Quote from: Mistwell on November 27, 2020, 10:49:09 PM
Question: Hey Mistwell, what actually policies of Trump did you disagree with
Mistwell: Well I am happy you asked, here are many policies I disagree with Trump on, all of which are in line with the views of the last five Republicans to receive the Presidential nomination prior to Trump.
Everyone: He lies! Those are not true conservative beliefs!

Yeah OK then. If you're going to tell me G. Bush, Bob Dole, W. Bush (nominated twice), McCain and Romney are not Republicans, you can suck it. They might not be your kind of Republicans, but they were my kind of Republicans, and the Republican party agreed they were Republicans. And given G. Bush was VP under Reagan and the party universally agreed he was Republican then too, we're talking a set of beliefs dating back at least 40 years (though I'd argue Ford also supported those policies too).

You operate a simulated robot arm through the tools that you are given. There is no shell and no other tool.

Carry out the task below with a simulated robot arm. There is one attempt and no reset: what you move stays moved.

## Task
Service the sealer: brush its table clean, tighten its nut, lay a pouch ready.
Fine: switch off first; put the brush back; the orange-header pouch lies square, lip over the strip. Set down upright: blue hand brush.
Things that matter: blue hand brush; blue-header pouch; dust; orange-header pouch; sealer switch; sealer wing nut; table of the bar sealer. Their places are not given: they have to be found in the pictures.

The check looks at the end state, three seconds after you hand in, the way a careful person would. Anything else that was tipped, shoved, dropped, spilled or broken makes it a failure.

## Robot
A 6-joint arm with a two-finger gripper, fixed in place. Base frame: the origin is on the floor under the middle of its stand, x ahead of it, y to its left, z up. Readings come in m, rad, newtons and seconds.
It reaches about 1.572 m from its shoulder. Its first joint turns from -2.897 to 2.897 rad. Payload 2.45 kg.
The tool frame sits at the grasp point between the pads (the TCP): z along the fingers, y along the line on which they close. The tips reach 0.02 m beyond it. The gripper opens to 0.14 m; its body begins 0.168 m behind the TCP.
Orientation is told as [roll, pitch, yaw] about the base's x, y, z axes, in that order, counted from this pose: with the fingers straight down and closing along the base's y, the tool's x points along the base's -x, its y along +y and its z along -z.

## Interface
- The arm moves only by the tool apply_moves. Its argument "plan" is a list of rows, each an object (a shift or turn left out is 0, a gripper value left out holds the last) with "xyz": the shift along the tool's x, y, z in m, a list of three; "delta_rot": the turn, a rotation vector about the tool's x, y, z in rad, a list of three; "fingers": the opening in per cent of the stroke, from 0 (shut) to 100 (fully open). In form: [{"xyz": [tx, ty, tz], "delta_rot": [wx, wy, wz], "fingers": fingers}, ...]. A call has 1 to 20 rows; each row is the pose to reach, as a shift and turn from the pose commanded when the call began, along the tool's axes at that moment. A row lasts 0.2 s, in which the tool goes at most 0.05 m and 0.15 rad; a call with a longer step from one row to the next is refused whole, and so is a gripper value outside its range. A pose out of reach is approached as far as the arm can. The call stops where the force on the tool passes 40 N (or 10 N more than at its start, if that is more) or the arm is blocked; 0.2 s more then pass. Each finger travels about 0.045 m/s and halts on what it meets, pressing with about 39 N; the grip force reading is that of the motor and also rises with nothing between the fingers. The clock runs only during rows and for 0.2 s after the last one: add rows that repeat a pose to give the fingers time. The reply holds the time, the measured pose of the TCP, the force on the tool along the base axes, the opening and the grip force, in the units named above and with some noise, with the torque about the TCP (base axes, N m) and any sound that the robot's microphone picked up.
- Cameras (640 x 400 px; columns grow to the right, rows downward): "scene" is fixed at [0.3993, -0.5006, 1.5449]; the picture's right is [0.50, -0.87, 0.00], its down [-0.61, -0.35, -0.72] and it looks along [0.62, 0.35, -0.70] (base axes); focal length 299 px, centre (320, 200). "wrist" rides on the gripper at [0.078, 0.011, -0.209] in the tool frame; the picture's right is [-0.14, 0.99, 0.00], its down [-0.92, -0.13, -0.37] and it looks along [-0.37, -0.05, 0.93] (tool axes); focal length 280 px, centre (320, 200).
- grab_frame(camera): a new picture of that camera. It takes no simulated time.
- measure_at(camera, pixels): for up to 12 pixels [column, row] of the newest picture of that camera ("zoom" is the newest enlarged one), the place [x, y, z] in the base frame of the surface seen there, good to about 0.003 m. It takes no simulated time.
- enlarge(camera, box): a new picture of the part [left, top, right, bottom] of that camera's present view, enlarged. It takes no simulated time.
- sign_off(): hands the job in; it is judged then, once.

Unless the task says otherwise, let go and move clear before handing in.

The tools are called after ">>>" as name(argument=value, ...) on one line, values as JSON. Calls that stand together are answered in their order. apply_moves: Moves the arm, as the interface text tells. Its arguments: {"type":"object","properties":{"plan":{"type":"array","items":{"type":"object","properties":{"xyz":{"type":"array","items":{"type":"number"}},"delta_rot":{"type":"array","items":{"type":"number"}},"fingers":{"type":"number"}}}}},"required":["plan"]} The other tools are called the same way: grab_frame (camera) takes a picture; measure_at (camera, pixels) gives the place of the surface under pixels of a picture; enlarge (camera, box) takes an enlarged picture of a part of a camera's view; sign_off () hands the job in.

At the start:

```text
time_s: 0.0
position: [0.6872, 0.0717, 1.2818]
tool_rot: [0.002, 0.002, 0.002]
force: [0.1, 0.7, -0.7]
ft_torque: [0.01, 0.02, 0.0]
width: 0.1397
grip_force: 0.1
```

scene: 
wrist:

Also, on the topic of brain drain, these are people leaving their nation anyway. There is no evidence if they cannot come to the U.S. then they just stay in their home country. There is international competition to receive these kinds of immigrants, and if we tell them no they just end up in Canada, New Zealand, Australia, England, and a host of other first world nations.

The beliefs of the Republican party or factions therein aren't the defining feature of Conservatism as a political alignment.